Wednesday, December 2, 2009

Rolling Stones 10: Flowers

The Beatles had Yesterday And Today, the Who would have Magic Bus, and the Rolling Stones have Flowers. Basically, it’s a catching-up LP that collects various singles and tracks that had already been British album tracks to fill the gap until the band’s next real album. But as crass as Capitol had been with the Beatles, at least they never stooped to putting songs on an album that had already appeared on a previous album. Flowers goes over the line with “Lady Jane”, which had been on Aftermath, along with “Ruby Tuesday” and “Let’s Spend The Night Together”, which had only appeared on Between The Buttons not six months before.

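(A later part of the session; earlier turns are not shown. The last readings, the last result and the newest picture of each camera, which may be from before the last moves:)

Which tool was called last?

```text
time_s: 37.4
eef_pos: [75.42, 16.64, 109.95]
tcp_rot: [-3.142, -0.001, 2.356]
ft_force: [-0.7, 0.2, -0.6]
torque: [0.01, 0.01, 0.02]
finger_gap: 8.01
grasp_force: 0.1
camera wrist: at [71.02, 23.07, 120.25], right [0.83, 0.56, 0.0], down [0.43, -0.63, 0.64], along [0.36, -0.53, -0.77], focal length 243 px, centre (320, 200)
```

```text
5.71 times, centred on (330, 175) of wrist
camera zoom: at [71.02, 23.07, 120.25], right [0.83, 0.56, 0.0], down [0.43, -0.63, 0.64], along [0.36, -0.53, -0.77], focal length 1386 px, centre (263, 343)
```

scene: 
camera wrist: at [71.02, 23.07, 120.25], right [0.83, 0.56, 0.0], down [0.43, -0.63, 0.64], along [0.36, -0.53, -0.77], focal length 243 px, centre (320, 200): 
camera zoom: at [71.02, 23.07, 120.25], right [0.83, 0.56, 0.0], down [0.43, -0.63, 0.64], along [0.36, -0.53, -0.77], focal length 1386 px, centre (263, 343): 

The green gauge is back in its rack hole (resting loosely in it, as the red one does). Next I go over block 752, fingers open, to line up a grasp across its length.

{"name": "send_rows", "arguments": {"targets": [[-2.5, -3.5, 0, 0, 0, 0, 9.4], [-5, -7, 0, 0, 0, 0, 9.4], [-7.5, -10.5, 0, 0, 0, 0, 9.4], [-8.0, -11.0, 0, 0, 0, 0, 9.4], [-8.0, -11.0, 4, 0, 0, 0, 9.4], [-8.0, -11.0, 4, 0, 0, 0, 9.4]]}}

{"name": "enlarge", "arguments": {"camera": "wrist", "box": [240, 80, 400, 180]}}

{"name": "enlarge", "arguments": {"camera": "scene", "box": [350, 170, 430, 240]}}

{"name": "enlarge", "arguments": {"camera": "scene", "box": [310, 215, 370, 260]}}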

Luckily for the average record-buyer, Flowers is pretty damn good, collecting various scattered tracks from the previous year into a cohesive whole. In addition to the three retreads on side one, we get the proto-psychedelic freakout “Have You Seen Your Mother, Baby, Standing In The Shadow?”, the stellar “Out Of Time” and amazingly, a take on the Motown classic “My Girl”.
Side two begins with a pair of tracks from the British Between The Buttons. “Back Street Girl” is a trip to Paris that grows on you, in direct contrast with the noisy “Please Go Home”, a last grasp at the Bo Diddley beat under a Theremin. “Mother’s Little Helper” blamed the drug problem on the middle-aged; like “Take It Or Leave It”, it was featured on the British Aftermath. “Ride On, Baby” was a Jagger/Richards demo unlikely to appear otherwise, while “Sittin’ On A Fence” is a demo that luckily got some exposure, a great tune lifted by the harpsichord over the final verse.

For a hodgepodge, Flowers could have been a lot worse. Clearly, the record label put more thought into the sequencing than they did the artwork. And like all their American LPs, it’s still available on CD, so if you don’t have the songs already, it’s a worthwhile purchase.